• TO DO: Your answer continues the extract to read from its final sentence.

• EXTRACT TO READ:
* * *

Le grand quotidien allemand Süddeutsche Zeitung (SZ)
donne des détails importants, à partir de sources de première main, sur
les négociations entre les USA et l’Allemagne concernant les activités
d’espionnage, de surveillance et d’écoute de la NSA en Allemagne. (On
connaît la position en flèche de l'Allemagne à cet égard [voir le 12 décembre 2013et le 20 décembre 2013].) Ces informations sont prises avec d’autant plus d’attention que le quotidien SZ
a une réputation considérable de sérieux et une influence à mesure,
largement répercutée par son tirage important. Pour ce cas précis de la
crise Snowden/NSA, le SZ n’a pas l’habitude de diffuser des
informations polémiques, ni de faire dans un anti-américanisme militant,
par conséquent les indications qu’ils donnent doivent d’autant plus
être considérées avec préoccupation par ceux qui espèrent un arrangement
Allemagne-USA.
Le 14 janvier 2014, Russia Today a consacré un article aux informations du SZ, dont le titre annonce clairement l'humeur (“Les Amérticains nous mentent”). «Tuesday’s
edition of Süddeutsche Zeitung daily came out with the headline ‘The
Americans lied to us’. The German daily was quoting an unnamed
high-ranking local official who claimed that even in the wake of the
recent scandal, when it emerged that the NSA had been tapping the mobile
telephone of German Chancellor Angela Merkel, the White House would not
promise to stop listening to German politicians’ phone calls. [...]
»According
to Süddeutsche and a report on public broadcaster NDR, during the
negotiations the US officials were expected to give German counterparts
access to the alleged listening station, believed to be on the top floor
of the US embassy in Berlin, and to shed light on how long Merkel’s
phone had been monitored and whether she was Germany's only key
politician to be targeted. Süddeutsche has quoted a “German expert
familiar with the state of the negotiations” as saying “we're getting
nothing.” As a result, according to the newspaper, the head of Germany’s
foreign intelligence agency (BND) Gerhard Schindler stated that if
things don't improve, he would prefer not to sign the deal at all.»

* * *

• DATA:
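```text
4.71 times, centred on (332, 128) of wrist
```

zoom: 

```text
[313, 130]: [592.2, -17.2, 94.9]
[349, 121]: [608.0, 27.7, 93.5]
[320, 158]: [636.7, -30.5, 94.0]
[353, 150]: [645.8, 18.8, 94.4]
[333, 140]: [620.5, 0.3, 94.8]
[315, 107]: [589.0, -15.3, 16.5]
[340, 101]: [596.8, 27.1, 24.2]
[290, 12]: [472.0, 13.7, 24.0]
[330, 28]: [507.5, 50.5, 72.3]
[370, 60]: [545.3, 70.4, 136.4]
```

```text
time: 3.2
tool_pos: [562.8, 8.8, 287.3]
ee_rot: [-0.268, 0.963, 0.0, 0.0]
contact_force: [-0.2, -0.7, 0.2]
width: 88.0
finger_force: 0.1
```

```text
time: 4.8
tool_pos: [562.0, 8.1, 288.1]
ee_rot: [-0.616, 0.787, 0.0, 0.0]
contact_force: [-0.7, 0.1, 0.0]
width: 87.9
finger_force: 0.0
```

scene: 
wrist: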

* * *

• ANSWER FOR THIS EXERCISE:
Reuters publie un article, ce même 14 janvier 2014,
où le caractère abrupt des mauvaises nouvelles des négociations est
démenti ou du moins édulcoré par le ministre de l'intérieur, sans pour
autant donner de précisions rassurantes. Le SZ n’est pas nommé,
ce qui permet d’éviter une éventuelle polémique avec le quotidien et
semblerait confirmer implicitement ou indirectement au moins les
difficultés de la négociation. L’agence Reuters obtient elle-même des
précisions officieuses allemandes qui ne sont pas plus optimistes,
tandis que les déclarations du côté US restent également très
imprécises.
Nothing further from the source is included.